One adviser said eligible people could make contributions for the 12 prior financial years for as little as £1687.60. Based on the 2018-19 pension rate, this would boost their pension entitlement about £2930 a year.

Kensington Wealth financial adviser and UK pension specialist Colette Pieniazek said someone who only needed to make five years of National Insurance contributions to get the full pension could choose the cheapest five years available from the dozen now available.

“If you have got 10 years, why not top up the 10 years,” Ms Pieniazek said. “We’ve got a lot of Australians who worked there topping up and getting the maximum age pension.”

The best-case scenario is that you can qualify to pay the heavily discounted Class 2 contributions, which were designed for self-employed UK workers. People now working abroad can be eligible to pay Class 2 if they worked in the UK for at least three years and were working immediately before their departure for warmer climes.

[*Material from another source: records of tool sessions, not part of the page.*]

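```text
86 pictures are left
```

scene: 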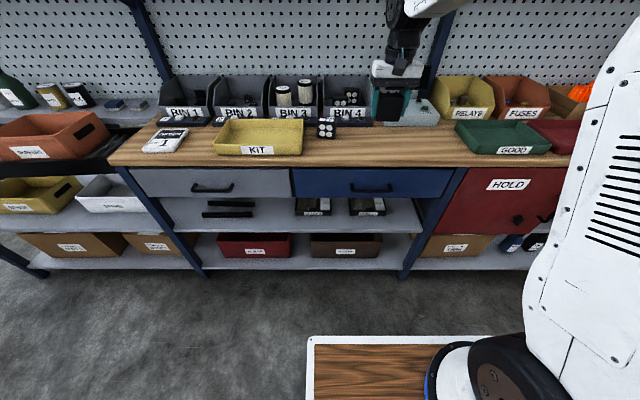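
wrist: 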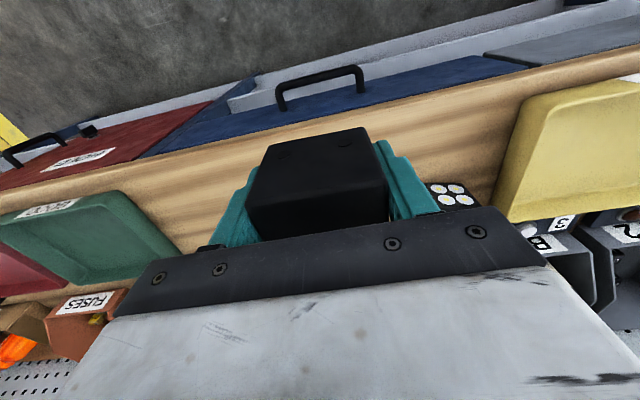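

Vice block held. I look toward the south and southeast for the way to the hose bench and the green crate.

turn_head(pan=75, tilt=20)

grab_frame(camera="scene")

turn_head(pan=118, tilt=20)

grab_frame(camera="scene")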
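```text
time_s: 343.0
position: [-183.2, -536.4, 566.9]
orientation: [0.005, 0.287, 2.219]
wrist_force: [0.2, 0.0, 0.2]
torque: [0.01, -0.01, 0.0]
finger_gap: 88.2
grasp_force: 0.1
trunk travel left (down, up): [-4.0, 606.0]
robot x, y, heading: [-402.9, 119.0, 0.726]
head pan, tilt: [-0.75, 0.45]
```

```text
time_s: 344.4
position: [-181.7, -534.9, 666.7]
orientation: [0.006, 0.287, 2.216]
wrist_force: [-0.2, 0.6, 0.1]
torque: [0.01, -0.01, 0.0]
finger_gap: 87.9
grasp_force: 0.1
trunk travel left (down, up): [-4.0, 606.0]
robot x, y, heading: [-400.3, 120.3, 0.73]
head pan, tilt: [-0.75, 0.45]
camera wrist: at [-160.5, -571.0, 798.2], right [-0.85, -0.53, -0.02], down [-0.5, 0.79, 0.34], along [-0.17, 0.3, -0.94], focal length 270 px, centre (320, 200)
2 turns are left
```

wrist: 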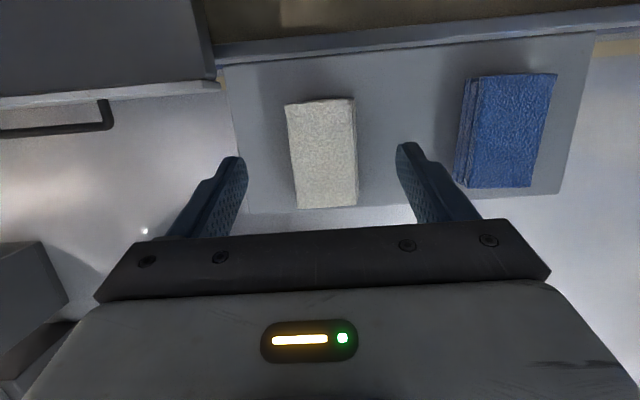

Most employees in the UK must pay Class 3 contributions that cost £14.65 a week, or £761.80 for the UK’s 2018-19 tax year. Class 2 contributions are a bargain basement £2.95 per week, or £153.40 for the 2018-19 financial year.

A full-year contribution will generate an extra £245 of annual pension based on 2018-19 rates — a smashing 160 per cent return.

The worst scenario is that you have to pay Class 3 contributions.

The £761.80 buys you an extra 1/35th of the £164.35 maximum weekly pension. This again is a bonus of £245 a year indexed from when you retire until when you shuffle off the mortal coil.

Your potential return on the £761.80 outlay is still an impressive 32 per cent for life. If you live a tad over three years after retirement, you’ll have your money back and you’ll be winning as long as your living.

But there’s a few risks to work through. UK State Pension income is treated by Centrelink in much the same way as other non-investment income. The amount you have contributed to the UK is not included in your assets test, but State Pension payments do come into calculations for Centrelink’s income test.

These UK payments are subject to normal income test thresholds in means testing if you’ve been in Australia for more than 10 years.

The Centrelink test threshold for singles is $172 a fortnight and $304 for couples. Once your income exceeds your threshold, you’ll lose 50¢ of Aussie pension for each dollar from the UK.

With the new UK system, the contributed amount are generally lost if you die.

The exchange rate can be a risk. At present, the volatility surrounding Brexit has led to the pound plunging, meaning now might not be a bad time to make your contributions.

But those receiving payments from the UK have had their pension value fall considerably.